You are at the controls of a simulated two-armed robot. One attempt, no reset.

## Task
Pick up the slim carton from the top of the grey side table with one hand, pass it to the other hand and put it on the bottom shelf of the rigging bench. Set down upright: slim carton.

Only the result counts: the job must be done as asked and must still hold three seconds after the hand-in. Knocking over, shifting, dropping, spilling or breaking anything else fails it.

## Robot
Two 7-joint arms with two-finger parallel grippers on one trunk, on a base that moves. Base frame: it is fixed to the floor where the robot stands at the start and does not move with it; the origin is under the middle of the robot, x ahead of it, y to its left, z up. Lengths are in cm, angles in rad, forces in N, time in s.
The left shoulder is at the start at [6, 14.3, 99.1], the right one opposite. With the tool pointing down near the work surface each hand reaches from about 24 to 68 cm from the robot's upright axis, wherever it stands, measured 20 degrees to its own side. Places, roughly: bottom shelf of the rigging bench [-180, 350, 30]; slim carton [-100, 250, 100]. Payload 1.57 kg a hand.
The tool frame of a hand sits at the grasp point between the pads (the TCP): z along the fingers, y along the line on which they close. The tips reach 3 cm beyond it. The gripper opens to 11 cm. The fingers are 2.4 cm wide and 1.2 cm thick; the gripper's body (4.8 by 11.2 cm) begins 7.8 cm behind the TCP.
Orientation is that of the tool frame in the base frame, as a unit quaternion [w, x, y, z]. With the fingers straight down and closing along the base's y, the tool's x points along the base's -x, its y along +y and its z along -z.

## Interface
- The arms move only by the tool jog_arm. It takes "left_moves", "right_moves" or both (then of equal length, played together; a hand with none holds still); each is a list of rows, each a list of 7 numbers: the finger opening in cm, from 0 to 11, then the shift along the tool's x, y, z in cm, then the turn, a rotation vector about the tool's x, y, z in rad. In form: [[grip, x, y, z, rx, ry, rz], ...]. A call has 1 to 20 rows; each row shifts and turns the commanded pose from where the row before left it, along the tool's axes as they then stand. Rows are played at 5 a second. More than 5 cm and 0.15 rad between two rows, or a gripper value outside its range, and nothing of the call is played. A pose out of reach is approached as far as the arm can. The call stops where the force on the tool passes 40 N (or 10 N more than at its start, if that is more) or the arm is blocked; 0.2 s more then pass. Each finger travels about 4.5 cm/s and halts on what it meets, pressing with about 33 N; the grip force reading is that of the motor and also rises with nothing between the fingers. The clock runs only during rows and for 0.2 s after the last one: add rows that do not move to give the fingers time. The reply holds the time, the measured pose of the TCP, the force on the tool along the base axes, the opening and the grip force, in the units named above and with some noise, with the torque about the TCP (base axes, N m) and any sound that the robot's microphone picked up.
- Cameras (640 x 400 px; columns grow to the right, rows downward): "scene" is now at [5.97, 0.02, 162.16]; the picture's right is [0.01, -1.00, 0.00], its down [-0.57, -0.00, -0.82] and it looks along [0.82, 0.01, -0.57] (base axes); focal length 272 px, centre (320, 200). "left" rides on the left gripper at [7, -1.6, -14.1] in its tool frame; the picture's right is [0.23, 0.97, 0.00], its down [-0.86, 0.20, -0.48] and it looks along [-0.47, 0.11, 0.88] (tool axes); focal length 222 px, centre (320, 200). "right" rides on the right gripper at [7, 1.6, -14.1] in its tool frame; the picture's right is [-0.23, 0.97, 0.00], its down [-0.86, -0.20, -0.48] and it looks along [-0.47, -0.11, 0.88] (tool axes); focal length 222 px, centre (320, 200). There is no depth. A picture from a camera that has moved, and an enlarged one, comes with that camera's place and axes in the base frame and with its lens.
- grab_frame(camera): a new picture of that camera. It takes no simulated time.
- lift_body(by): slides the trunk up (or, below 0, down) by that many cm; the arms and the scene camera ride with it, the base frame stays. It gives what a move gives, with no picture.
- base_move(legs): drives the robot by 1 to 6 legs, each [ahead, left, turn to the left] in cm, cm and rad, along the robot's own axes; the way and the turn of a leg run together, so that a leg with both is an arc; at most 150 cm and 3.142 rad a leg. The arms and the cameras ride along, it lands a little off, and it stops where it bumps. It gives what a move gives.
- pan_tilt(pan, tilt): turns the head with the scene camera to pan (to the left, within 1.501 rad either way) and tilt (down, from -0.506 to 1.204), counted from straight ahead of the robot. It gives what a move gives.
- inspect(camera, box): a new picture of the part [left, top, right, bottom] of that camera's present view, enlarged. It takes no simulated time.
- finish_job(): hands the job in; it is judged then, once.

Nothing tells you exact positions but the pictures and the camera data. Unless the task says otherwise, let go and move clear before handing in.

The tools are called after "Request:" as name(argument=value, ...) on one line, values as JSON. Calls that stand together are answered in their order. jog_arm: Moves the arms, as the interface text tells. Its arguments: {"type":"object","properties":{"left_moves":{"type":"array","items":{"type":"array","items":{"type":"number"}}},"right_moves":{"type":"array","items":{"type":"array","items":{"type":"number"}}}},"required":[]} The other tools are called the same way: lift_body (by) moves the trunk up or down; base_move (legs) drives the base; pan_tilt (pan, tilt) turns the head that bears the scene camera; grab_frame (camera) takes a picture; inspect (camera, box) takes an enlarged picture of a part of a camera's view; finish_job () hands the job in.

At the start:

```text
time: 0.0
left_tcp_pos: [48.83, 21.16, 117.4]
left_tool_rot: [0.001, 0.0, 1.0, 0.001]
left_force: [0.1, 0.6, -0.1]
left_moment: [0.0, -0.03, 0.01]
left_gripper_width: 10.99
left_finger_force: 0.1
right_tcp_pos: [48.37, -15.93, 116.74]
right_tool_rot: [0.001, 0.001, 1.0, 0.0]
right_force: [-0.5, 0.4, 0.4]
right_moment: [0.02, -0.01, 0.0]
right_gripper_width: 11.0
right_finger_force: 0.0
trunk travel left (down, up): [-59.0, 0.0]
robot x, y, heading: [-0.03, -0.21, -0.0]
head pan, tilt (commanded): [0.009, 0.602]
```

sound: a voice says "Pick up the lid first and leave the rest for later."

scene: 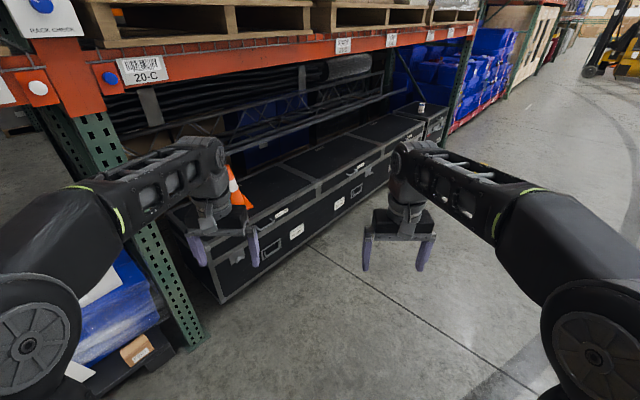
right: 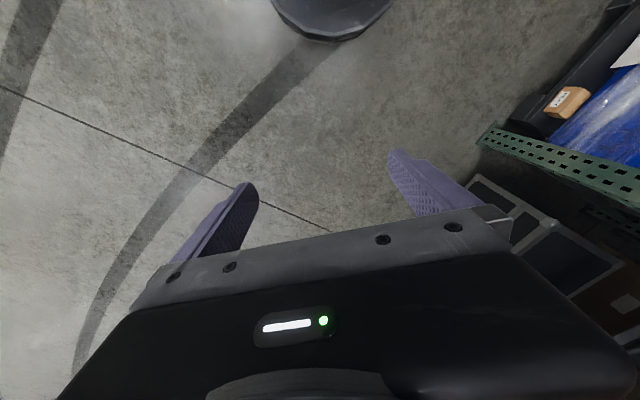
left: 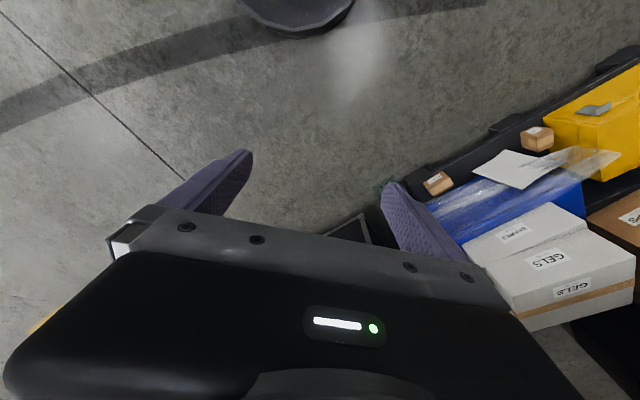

**Jobs**
A - Take the passage to read and repeat only what runs from "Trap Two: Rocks" through "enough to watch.".
B - Continue the passage to read from where it stops.

**Passage to read**
Geology has a handful of classic traps, and they catch nearly everyone. Meet them here and they lose their power.
Trap One: Weathering Is Not Erosion
This is the big one — people swap these constantly. Weathering is breaking rock down where it sits: frost prising a crack open, rain dissolving a little limestone, roots wedging a boulder apart. Nothing has gone anywhere yet. Erosion is the transport step — moving water, wind or ice carrying the broken bits away. Break versus carry. A cliff can weather for a thousand years and the rubble just sits at its foot; erosion is what finally hauls it off to the sea.
Trap Two: Rocks Are Not Permanent
A rock feels like the definition of “lasts forever,” and that's exactly the wrong picture. The cycle never stops. Every rock you've ever seen is on its way to becoming a different rock — it's just moving so slowly that, on a human timescale, it looks frozen. “This granite is permanent” is false in the same way “the hour hand isn't moving” is false. It's moving; you're just not patient enough to watch.

**Outputs in order**
A -
Trap Two: Rocks Are Not Permanent
A rock feels like the definition of “lasts forever,” and that's exactly the wrong picture. The cycle never stops. Every rock you've ever seen is on its way to becoming a different rock — it's just moving so slowly that, on a human timescale, it looks frozen. “This granite is permanent” is false in the same way “the hour hand isn't moving” is false. It's moving; you're just not patient enough to watch.

B -
Trap Three: Deep Time Is Almost Unimaginable
Here's the one that bends your brain. The cycle runs over millions of years — spans so long that the word “long” stops helping. If you squeezed all of Earth's history into a single day, humans show up in the last couple of seconds before midnight. A sandstone might take tens of thousands of years just to form, layer by patient layer. We're not built to feel numbers like that, so we shrink them by accident — and then the cycle stops making sense.
And the Quiet One: Not Everything Is Slow
Having just said “default to slow,” here's the twist that keeps it honest — some geological change is sudden. A volcano can lay down fresh igneous rock in an afternoon. A landslide or a flash flood can erode a hillside in minutes. So the real picture isn't “geology is slow,” it's “geology runs at wildly different speeds” — sediment building grain by grain over millennia, a lava flow hardening overnight. A mountain today really can be tomorrow's seabed sediment; it just takes the slow path to get there.